**** Document section ****

Occasional Encounters with Kindness in the Midst of My War with the School District

by Maxine Rosaler

I really can’t say what bewildered me more–the callousness with which the people at the school district responded to my requests for them to help my autistic son, or the occasional encounters with kindness I had along the way.

My first encounter with kindness occurred during my son’s second week in kindergarten at a special needs school: The principal had called to tell me that she didn’t think the school was an “appropriate” placement for him: He was too impulsive; he didn’t pay attention; he was too much for the staff to handle. Since this was the only halfway decent school that had been willing to accept Benjy, I knew I had to do whatever I could to keep him there, so I told the principal I would hire an aide to go to school with Benjy.

For reasons I can’t recall, both the hiring of the aides, and the funding of those aides fell on me. No one at the local school district was willing to help. So I started making my way up the ranks of the Board of Education (as it was called in the 1990s), and finally I found myself on the phone with Roland Smiley. By then I had developed a canned speech about Benjy: The way I would characterize it to myself was that I would pretend I was talking to a human being, and not some cold-blooded bureaucrat. I would go on and on at great length, describing my son, his sweetness, his intelligence, his gifts, his “potential,” assuming, all along, that the person to whom I was speaking could care less about what I was telling him or her, but still, always hoping, despite myself, that I would find someone to listen, to care and understand.

**** Recorded data ****

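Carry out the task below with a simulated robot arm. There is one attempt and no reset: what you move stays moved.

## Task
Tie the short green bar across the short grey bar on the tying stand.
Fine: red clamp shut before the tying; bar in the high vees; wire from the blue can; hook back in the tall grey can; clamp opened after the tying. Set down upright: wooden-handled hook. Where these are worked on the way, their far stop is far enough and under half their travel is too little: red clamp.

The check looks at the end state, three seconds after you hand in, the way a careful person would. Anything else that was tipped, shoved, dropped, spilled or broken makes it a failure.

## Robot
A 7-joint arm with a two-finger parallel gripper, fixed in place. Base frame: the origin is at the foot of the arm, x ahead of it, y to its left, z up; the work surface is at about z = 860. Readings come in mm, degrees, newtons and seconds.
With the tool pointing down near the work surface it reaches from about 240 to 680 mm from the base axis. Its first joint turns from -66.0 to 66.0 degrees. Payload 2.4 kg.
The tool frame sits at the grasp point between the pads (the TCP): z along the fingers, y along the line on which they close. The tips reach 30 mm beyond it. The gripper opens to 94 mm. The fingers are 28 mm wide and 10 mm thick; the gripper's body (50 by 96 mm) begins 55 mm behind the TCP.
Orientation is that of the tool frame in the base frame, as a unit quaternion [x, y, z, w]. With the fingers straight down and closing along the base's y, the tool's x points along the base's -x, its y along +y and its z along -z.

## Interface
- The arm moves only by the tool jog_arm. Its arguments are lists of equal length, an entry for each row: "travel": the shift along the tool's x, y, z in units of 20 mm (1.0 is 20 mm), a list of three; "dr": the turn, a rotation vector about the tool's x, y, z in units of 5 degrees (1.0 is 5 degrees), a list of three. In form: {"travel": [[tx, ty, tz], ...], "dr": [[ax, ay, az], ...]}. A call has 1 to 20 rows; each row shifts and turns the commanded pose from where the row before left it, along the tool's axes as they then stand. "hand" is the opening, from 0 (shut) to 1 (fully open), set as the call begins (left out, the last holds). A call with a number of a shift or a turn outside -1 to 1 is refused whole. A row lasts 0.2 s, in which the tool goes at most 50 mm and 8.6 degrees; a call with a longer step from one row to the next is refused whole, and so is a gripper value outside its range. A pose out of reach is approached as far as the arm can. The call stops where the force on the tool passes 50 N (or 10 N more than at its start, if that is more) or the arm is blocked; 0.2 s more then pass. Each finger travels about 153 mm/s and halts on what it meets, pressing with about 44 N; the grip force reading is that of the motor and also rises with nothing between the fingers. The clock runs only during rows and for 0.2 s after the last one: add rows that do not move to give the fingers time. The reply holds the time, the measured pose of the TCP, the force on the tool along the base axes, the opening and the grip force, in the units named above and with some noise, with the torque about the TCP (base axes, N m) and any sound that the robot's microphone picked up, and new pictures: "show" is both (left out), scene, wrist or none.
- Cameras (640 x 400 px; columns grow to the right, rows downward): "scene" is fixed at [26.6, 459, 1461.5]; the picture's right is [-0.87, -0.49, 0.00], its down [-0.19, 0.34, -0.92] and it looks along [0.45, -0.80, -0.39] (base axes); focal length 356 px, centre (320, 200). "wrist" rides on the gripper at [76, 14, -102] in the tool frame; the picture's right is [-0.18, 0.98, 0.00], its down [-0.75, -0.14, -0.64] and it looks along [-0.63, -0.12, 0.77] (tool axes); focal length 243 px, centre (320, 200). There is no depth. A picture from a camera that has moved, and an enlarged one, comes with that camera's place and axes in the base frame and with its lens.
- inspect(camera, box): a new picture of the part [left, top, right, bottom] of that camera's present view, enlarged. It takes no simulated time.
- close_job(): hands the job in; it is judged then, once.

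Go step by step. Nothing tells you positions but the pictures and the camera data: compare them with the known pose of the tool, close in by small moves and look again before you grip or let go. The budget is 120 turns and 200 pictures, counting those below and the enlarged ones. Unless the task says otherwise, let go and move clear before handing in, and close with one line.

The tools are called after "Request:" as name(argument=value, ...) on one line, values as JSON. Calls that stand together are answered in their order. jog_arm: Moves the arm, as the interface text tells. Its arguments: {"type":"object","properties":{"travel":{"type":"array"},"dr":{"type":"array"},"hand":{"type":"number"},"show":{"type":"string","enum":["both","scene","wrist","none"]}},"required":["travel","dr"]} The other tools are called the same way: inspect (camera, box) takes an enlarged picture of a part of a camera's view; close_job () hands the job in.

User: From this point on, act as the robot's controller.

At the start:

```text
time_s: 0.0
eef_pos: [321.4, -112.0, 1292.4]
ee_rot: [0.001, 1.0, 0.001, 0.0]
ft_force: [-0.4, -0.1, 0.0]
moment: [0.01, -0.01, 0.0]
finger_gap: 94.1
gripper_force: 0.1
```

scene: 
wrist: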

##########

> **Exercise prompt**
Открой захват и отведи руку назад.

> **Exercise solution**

****

> **Exercise prompt**
Take the document section and repeat only what runs from "by Maxine Rosaler" through "school with Benjy.".

> **Exercise solution**
by Maxine Rosaler

I really can’t say what bewildered me more–the callousness with which the people at the school district responded to my requests for them to help my autistic son, or the occasional encounters with kindness I had along the way.

My first encounter with kindness occurred during my son’s second week in kindergarten at a special needs school: The principal had called to tell me that she didn’t think the school was an “appropriate” placement for him: He was too impulsive; he didn’t pay attention; he was too much for the staff to handle. Since this was the only halfway decent school that had been willing to accept Benjy, I knew I had to do whatever I could to keep him there, so I told the principal I would hire an aide to go to school with Benjy.